Quantitative histological models suggest endothermy in plesiosaurs

Background

Plesiosaurs are marine reptiles that arose in the Late Triassic and survived to the Late Cretaceous. They have a unique and uniform bauplan and are known for their very long neck and hydrofoil-like flippers. Plesiosaurs are among the most successful vertebrate clades in Earth’s history. Based on bone mass decrease and cosmopolitan distribution, both of which affect lifestyle, indications of parental care, and oxygen isotope analyses, evidence for endothermy in plesiosaurs has accumulated. Recent bone histological investigations also provide evidence of fast growth and elevated metabolic rates.

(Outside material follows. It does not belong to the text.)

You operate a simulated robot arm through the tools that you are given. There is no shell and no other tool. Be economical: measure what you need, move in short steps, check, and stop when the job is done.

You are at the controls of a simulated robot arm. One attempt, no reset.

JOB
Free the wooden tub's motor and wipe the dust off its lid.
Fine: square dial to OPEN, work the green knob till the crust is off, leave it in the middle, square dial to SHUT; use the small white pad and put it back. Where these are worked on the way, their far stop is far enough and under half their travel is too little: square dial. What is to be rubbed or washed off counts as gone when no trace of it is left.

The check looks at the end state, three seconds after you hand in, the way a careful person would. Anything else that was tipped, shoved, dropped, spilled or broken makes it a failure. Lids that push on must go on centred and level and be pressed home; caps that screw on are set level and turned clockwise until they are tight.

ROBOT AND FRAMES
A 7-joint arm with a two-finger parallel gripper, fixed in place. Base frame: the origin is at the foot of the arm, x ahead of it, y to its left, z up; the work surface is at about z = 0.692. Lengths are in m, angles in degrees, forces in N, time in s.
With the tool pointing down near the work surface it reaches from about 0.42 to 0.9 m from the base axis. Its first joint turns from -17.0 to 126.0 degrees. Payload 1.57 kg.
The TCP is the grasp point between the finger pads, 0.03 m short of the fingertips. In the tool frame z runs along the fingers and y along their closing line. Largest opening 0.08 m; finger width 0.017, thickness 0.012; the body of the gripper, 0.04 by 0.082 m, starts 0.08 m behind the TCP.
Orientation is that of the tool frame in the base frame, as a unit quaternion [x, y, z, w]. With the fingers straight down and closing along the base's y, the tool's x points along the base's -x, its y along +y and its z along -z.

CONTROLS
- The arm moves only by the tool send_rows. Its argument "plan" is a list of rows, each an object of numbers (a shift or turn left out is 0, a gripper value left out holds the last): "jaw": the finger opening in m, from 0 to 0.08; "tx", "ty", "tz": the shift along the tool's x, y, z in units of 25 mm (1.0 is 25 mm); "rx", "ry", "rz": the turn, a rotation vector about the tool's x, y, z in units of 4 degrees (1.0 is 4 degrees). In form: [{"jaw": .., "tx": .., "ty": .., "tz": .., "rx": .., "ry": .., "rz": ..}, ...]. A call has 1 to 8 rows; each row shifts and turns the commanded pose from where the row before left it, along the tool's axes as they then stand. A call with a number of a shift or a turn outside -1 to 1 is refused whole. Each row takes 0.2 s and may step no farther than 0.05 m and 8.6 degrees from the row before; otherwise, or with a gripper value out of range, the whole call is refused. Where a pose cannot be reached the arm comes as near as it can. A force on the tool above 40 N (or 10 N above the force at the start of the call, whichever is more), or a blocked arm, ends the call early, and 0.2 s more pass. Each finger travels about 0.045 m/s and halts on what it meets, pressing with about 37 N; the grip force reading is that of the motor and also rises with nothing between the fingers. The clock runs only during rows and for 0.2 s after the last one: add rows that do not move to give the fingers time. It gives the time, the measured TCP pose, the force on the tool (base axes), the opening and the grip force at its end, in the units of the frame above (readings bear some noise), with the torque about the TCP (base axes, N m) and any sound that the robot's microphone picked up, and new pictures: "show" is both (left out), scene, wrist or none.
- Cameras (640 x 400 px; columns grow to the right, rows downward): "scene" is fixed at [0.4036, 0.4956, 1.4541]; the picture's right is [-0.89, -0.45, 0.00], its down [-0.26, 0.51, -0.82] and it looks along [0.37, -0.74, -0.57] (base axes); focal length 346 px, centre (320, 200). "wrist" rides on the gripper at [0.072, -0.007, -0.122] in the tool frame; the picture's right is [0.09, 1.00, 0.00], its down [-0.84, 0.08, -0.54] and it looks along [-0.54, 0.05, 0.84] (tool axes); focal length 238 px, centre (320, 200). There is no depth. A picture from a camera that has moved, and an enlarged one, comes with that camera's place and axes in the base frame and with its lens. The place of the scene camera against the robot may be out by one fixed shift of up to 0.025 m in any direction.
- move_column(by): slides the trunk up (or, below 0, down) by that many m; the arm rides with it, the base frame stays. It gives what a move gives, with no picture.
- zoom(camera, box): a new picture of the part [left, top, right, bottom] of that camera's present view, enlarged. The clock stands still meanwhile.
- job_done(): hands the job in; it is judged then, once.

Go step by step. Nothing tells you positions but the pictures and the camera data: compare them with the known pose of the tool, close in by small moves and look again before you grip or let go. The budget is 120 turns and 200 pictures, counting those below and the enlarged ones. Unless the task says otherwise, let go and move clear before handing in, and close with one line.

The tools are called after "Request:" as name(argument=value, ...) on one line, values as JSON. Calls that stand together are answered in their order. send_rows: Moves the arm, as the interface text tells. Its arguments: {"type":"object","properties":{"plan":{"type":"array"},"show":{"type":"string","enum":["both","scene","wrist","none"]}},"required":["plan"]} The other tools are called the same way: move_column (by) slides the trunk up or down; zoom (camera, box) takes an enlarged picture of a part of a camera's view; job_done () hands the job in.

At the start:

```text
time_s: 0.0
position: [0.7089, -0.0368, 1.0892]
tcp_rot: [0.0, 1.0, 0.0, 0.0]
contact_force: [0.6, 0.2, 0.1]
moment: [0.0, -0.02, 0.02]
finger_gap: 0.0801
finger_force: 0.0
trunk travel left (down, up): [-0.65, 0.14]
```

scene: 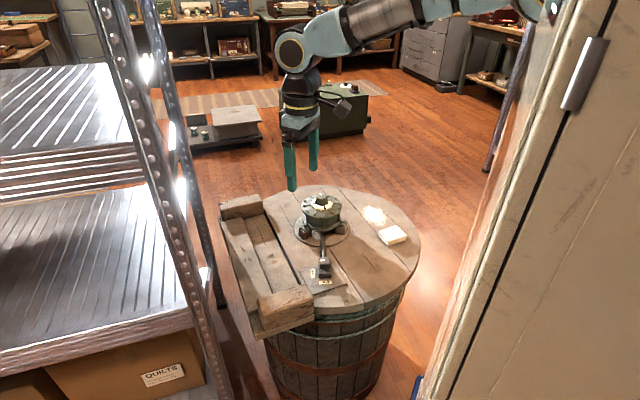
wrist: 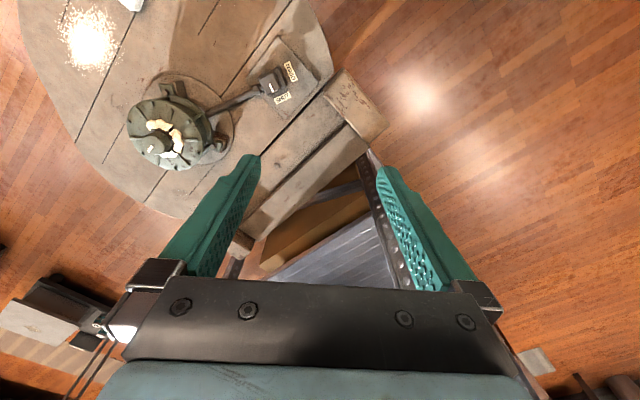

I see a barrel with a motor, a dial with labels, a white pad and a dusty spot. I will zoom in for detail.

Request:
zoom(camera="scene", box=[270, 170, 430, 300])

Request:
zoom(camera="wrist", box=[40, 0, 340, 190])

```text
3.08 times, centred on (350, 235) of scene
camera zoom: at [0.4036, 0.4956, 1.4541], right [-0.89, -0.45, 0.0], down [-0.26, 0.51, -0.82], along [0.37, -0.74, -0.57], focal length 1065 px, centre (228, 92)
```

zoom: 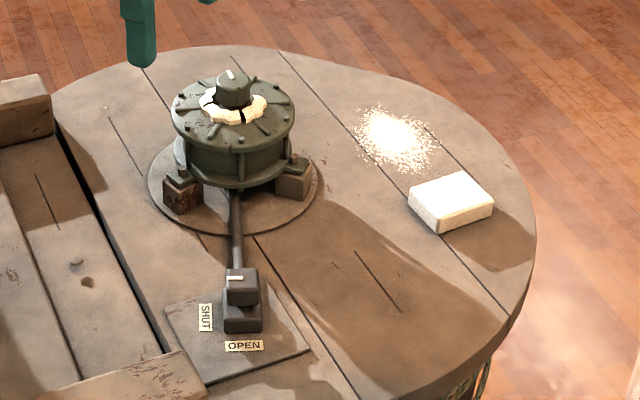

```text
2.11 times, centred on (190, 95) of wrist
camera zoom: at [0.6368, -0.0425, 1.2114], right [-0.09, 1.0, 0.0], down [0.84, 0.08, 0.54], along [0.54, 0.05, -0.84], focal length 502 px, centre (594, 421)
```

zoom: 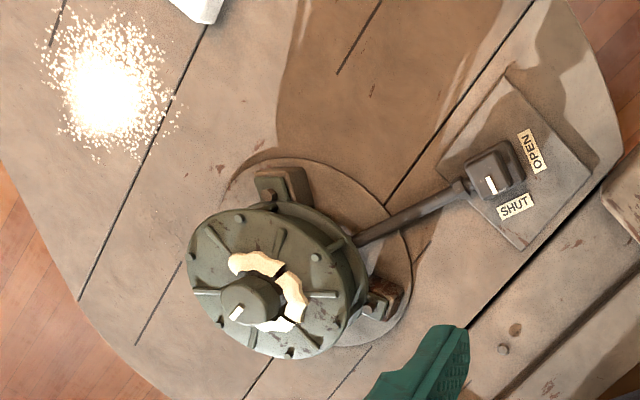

However, quantitative estimations of metabolic rates and bone growth rates in plesiosaurs have not been attempted before.

Methods

Phylogenetic eigenvector maps is a method for estimating trait values from a predictor variable while taking into account phylogenetic relationships. As predictor variable, this study employs vascular density, measured in bone histological sections of fossil eosauropterygians and extant comparative taxa. We quantified vascular density as primary osteon density, thus, the proportion of vascular area (including lamellar infillings of primary osteons) to total bone area. Our response variables are bone growth rate (expressed as local bone apposition rate) and resting metabolic rate (RMR).

Results

Our models reveal bone growth rates and RMRs for plesiosaurs that are in the range of birds, suggesting that plesiosaurs were endotherm. Even for basal eosauropterygians we estimate values in the range of mammals or higher.

Discussion

Our models are influenced by the availability of comparative data, which are lacking for large marine amniotes, potentially skewing our results. However, our statistically robust inference of fast growth and fast metabolism is in accordance with other evidence for plesiosaurian endothermy. Endothermy may explain the success of plesiosaurs consisting in their survival of the end-Triassic extinction event and their global radiation and dispersal.